That is, the final positive electrode original plate 402 remains in
the state before it is cut to have the length of the positive
electrode plate 4 in its length direction.
[0074] FIG. 3(d) is a plan view of the positive electrode plate 4.
The final positive electrode original plate 402 is cut to have a
predetermined length, to obtain the positive electrode plate 4. At
this time, the final positive electrode original plate 402 is
preferably cut at a position at a predetermined distance from the
identification part 80 formed in each of some of the positive
electrode tabs 40 by using the identification part 80 as a base
point.
[0075] To further improve productivity, the final positive
electrode original plate 402 is preferably cut in a process for
producing a wound electrode assembly, described below. That is, a
portion as a winding-end end portion (a winding-start end portion
in a subsequent positive electrode plate 4) is preferably cut while
or after the wound electrode assembly is wound.
[0076] It is considered that a part of the final positive electrode
original plate 402 is removed due to a partial defect or the like.
In the case, when a portion as a winding-start end portion of the
positive electrode plate 4 (a cut portion of the final positive
electrode original plate 402) is specified after a part of the
final positive electrode original plate 402 is removed, the
identification part 80 provided in the positive electrode tab 40 is
read so that the portion as the winding-start end portion of the
positive electrode plate 4 can be specified, which can effectively
prevent productivity from decreasing.
[0077] To obtain a higher output secondary battery, in the wound
electrode assembly 3, the positive electrode tab 40 is preferably
provided for each layer of the positive electrode plate 4. That is,
the number of positive electrode plate 4 to be laminated and the
number of positive electrode tab 40 to be laminated are preferably
the same or substantially the same. Therefore, as illustrated in
FIG. 3(d), in the positive electrode plate 4, there exist a portion
where the positive electrode tabs 40 are arranged at a short
distance (D1) to each other and a portion where the positive
electrode tabs 40 are arranged at a long distance (D2) to each
other. In the wound electrode assembly 3, a winding diameter of the
positive electrode plate 4 increases outward from a winding center.
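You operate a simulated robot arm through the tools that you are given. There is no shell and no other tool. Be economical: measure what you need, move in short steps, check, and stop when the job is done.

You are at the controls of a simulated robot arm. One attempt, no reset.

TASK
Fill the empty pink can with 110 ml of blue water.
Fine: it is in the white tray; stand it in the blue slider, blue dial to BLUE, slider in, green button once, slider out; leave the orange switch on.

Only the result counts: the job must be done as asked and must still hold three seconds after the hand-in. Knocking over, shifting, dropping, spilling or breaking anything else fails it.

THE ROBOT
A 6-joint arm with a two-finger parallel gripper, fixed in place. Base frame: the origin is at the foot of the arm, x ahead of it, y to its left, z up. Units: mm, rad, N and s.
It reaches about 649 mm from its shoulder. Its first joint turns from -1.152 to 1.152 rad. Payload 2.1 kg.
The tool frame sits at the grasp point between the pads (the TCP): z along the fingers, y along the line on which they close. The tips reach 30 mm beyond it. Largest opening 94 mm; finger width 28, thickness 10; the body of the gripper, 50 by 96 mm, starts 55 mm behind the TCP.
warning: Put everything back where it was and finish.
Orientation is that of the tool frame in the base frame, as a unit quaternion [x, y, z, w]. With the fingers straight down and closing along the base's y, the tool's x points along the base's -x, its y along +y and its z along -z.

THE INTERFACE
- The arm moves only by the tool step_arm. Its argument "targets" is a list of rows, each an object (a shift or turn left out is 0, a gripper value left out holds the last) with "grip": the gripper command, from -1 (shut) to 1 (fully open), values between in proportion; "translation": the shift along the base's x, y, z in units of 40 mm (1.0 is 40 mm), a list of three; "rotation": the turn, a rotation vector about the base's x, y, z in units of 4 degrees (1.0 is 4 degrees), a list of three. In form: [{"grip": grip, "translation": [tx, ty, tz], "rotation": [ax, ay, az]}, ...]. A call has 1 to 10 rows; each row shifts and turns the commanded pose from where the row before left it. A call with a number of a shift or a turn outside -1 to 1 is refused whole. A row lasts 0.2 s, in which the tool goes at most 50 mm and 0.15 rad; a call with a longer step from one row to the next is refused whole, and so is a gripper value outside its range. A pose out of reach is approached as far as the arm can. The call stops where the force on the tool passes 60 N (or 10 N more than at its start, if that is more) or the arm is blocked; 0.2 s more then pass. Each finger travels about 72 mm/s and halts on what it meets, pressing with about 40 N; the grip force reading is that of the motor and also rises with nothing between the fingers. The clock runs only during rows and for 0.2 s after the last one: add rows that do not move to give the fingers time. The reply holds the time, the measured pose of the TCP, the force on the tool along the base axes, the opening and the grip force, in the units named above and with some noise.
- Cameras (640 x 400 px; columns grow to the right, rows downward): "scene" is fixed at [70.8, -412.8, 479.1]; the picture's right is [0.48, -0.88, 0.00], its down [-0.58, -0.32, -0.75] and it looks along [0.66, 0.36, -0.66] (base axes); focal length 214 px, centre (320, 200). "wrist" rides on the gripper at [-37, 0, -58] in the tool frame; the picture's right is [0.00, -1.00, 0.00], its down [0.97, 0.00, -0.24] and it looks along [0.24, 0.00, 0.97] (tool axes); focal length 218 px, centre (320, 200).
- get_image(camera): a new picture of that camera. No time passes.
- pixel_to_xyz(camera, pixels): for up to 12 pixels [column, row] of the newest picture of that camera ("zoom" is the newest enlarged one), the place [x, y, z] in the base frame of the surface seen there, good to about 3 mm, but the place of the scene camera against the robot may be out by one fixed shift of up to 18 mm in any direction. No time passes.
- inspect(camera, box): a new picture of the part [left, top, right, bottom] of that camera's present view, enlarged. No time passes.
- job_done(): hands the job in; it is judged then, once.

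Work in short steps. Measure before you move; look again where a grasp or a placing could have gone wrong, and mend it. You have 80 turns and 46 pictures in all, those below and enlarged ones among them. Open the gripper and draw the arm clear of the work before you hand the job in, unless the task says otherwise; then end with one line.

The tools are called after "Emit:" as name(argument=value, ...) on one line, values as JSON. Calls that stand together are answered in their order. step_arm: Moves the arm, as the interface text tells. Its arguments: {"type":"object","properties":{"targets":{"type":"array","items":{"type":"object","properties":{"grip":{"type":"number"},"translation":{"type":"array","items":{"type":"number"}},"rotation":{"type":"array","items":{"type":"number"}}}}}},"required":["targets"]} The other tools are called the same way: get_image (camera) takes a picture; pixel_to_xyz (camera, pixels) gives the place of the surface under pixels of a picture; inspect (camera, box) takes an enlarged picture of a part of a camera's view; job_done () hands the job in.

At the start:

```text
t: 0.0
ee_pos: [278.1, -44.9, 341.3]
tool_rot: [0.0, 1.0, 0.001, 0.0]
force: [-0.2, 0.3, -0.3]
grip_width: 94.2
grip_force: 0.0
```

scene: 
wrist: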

Therefore, when the positive electrode tabs 40 are laminated, the
distance D1 and the distance D2 are preferably set to gradually
increase from the winding-start end portion to the winding-end end
portion of the positive electrode plate 4 such that respective
positions of the positive electrode tabs 40 are aligned with one
another. The same applies to the negative electrode tabs 50,
described below.
[0078] A distance from the position of the positive electrode tab
40 provided with the identification part 80 to the winding-end end
portion (cut portion) of the positive electrode plate 4 is
preferably shorter. If a distance to the winding-end end portion
(cut portion) of the positive electrode plate 4 after the
identification part 80 is read is large, the winding-end end
portion (cut portion) of the positive electrode plate 4 is
specified based on the number of positive electrode tabs 40
arranged from the positive electrode tab 40 where the
identification part 80 is formed to the winding-end end portion
(cut portion) of the positive electrode plate 4 and a distance
therebetween. When the final positive electrode original plate 402
is cut, the accuracy of the length of the positive electrode plate
4 is difficult to ensure.
[0079] Therefore, in a longitudinal direction of the positive
electrode plate 4, the positive electrode tab 40 where the
identification part 80 is formed is preferably arranged at a
position closer to the winding-end end portion of the positive
electrode plate 4 than to the winding-start end portion of the
positive electrode plate 4.
[0080] The positive electrode tab 40 at a position that is the
closest to the winding-end end portion of the positive electrode
plate 4 is more preferably provided with the identification part
80.
[0081] Alternatively, at least one of the positive electrode tab 40
at the position that is the closest to the winding-end end portion
of the positive electrode plate 4 and the positive electrode tab 40
at a position that is the second closest to the winding-end end
portion of the positive electrode plate 4 is more preferably
provided with the identification part 80.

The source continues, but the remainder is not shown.